La crise migratoire bat son plein. Le 10 juin, l’Aquarius, le navire affrété par l’ONG SOS Méditerranée, qui a secouru 629 migrants au large de la Libye, est immobilisé en Méditerranée. L’Italie et Malte, principaux ports d’accueil en Europe, ferment leurs portes. Après 72 heures de débat houleux en Europe, le navire est finalement accueilli à Valence, en Espagne.En trois ans, près d’un demi-million de personnes sont arrivées par la mer en Italie. Des milliers ont trouvé la mort en tentant de traverser la Méditerranée dans des embarcations de fortune. C’est après deux naufrages dramatiques que Rome a décidé, en 2013, de lancer l’opération Mare Nostrum. Plusieurs navires ont été affrétés par des ONG pour porter secours à toute embarcation en situation de détresse. Selon Sophie Beau, directrice générale de SOS Méditerranée, embarquée à bord de l’Aquarius, cette mission se poursuivra « tant que des personnes se noient en Méditerranée ». En pratique, l’Italie, Malte et la Grèce, sont les trois principaux pays de destination de ces flux migratoires.

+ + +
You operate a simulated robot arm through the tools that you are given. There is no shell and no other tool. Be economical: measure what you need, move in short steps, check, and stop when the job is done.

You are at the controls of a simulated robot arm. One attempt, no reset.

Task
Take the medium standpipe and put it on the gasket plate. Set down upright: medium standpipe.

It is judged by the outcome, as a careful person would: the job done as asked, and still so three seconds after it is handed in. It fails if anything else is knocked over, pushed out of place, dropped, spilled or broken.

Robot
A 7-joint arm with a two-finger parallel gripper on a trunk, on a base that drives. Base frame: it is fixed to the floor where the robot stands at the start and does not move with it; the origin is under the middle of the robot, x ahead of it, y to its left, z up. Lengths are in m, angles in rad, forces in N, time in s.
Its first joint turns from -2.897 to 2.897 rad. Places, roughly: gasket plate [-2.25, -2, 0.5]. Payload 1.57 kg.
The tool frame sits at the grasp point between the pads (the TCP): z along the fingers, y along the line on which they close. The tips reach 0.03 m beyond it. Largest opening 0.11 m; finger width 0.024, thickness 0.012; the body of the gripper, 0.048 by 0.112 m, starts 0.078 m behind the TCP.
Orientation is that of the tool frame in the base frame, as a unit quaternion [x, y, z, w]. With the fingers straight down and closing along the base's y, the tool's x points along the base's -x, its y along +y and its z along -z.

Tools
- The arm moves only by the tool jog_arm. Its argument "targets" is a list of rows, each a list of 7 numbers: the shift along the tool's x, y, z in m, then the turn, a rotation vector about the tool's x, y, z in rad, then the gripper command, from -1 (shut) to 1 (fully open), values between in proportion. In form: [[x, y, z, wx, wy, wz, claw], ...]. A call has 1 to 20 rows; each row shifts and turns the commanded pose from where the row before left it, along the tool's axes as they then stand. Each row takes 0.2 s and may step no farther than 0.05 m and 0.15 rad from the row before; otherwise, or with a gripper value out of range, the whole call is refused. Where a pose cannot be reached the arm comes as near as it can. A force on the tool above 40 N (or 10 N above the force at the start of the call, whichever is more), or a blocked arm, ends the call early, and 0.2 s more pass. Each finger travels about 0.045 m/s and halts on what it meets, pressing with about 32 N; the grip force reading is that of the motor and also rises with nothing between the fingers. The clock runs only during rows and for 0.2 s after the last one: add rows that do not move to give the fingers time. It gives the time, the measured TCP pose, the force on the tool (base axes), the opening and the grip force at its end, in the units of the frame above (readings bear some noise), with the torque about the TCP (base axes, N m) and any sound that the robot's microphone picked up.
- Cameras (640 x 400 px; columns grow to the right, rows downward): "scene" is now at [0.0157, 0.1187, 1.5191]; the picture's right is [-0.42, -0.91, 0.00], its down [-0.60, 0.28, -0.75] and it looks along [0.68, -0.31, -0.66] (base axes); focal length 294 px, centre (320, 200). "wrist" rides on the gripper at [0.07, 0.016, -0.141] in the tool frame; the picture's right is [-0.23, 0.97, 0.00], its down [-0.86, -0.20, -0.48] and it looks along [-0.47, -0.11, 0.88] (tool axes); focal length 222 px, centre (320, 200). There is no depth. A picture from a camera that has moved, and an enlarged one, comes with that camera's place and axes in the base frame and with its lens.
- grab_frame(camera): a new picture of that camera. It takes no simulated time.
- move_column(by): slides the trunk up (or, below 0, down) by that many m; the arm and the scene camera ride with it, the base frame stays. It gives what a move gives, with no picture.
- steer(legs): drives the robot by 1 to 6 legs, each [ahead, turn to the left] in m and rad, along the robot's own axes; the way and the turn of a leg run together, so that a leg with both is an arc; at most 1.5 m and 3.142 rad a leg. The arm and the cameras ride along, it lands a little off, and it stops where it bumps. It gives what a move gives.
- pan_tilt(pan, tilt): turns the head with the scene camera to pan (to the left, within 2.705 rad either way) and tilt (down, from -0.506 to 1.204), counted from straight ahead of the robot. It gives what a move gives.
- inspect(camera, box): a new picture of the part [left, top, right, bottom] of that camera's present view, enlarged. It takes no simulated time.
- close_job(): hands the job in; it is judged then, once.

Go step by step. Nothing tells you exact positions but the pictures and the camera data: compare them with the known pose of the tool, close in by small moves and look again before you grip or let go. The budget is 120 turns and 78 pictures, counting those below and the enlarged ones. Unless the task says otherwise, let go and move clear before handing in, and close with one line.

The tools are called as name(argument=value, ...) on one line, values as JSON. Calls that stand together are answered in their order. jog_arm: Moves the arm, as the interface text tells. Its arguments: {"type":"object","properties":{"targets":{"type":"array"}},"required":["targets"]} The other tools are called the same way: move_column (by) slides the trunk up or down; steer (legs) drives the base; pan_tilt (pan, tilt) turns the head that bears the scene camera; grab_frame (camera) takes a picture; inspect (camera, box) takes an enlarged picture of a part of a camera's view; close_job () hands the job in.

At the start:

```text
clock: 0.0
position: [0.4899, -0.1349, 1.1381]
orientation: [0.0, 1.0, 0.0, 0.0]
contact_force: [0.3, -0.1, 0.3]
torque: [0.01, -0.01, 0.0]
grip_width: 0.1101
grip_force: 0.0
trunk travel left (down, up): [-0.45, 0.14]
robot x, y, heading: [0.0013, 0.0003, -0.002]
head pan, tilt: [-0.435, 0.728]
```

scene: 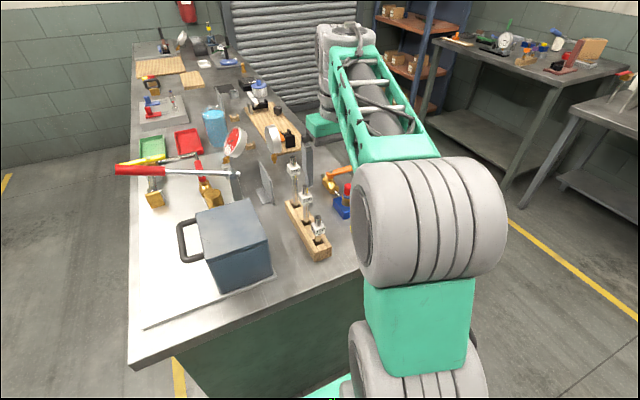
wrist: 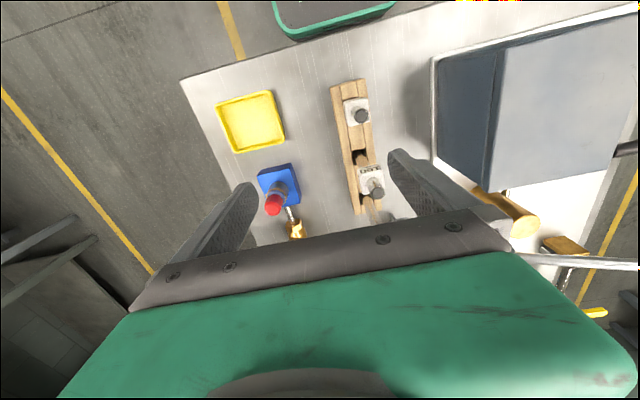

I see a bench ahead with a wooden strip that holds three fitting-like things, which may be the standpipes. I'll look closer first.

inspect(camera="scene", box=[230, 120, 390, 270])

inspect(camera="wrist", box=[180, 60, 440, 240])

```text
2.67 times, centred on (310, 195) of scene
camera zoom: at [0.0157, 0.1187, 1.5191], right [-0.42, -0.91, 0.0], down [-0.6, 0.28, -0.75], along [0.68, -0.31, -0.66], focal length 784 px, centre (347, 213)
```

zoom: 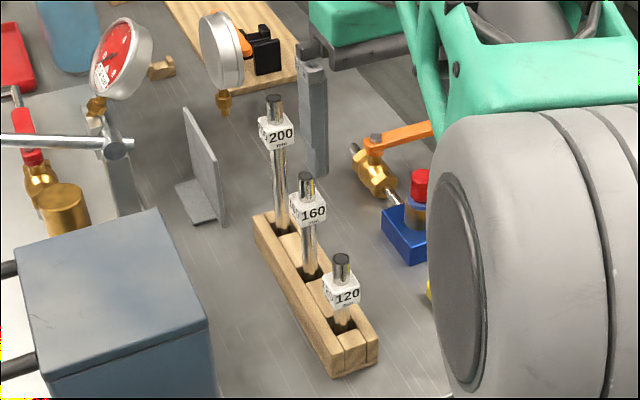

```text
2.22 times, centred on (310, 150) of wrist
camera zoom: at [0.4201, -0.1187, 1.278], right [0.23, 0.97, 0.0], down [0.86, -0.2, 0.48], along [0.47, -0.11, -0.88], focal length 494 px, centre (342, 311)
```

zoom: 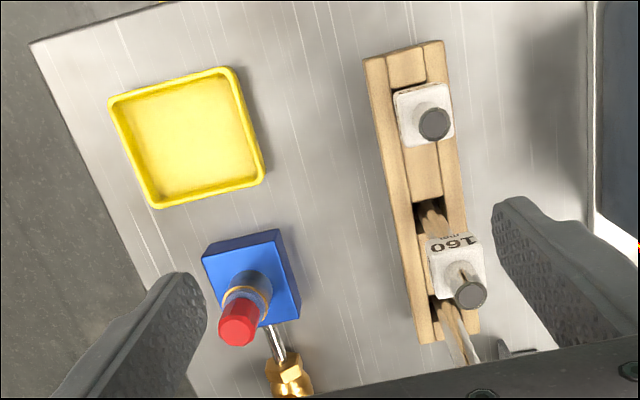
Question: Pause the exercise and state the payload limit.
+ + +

Mais, dimanche dernier, changement de cap. Matteo Salvini, le nouveau Ministre de l’Intérieur italien, également dirigeant de la Ligue du Nord (parti d’extrême droite), a refusé d’accueillir une nouvelle fois l’Aquarius en ses ports. Ses récentes déclarations annonçaient déjà les prémisses d’une politique de fermeté. Le 3 juin, il avait ainsi averti que l’Italie ne pouvait pas être « le camp de réfugiés de l’Europe ». « Le bon temps pour les clandestins est fini : préparez-vous à faire les valises », avait-il clamé la veille. Ce refus a aussitôt été imité par les autorités maltaises. Ce n’est qu’à l’issue d’une immobilisation de 72 heures, en situation humanitaire grave, que l’Aquarius a finalement été invité à rejoindre le port de Valence en Espagne.
Les flottements du droit international
« L’Aquarius a reçu l’instruction du centre de coordination des secours maritimes italien (IMRCC) de rester en stand-by à sa position actuelle, soit 35 milles nautiques de l’Italie et 27 milles nautiques de Malte », a tweeté l’ONG SOS-Méditerranée dimanche 10 juin dans la nuit.
Avec 629 rescapés à bord, l'#Aquarius a reçu l'instruction du Centre de coordination des secours maritimes italien (IMRCC) de rester en stand-by à sa position actuelle, soit 35 milles nautiques de l'#Italie et 27 milles nautiques de #Malte pic.twitter.com/wAIUIsOw9g
— SOS MEDITERRANEE France (@SOSMedFrance) June 10, 2018
Cette information est primordiale. De la position géographique du bateau dépend la compétence de la juridiction et donc de l’État saisi de cette problématique. Selon l’article 2 de la convention des Nations Unies sur le droit de la mer, dite convention de Montego Bay (1982), l’État côtier dispose d’une pleine souveraineté dans sa mer territoriale (jusqu’à 12 milles marins des côtes, soit 22,2 kilomètres). Le problème de l’Aquarius, c’est qu’il ne se trouvait pas dans les eaux territoriales d’un État. Il voguait dans une zone commune à deux États : l’Italie et Malte. Une zone de « search and rescue », dédiée à la recherche et au sauvetage des navires en détresse. Dans ce secteur, Malte et l’Italie sont donc en théorie responsables de ces opérations.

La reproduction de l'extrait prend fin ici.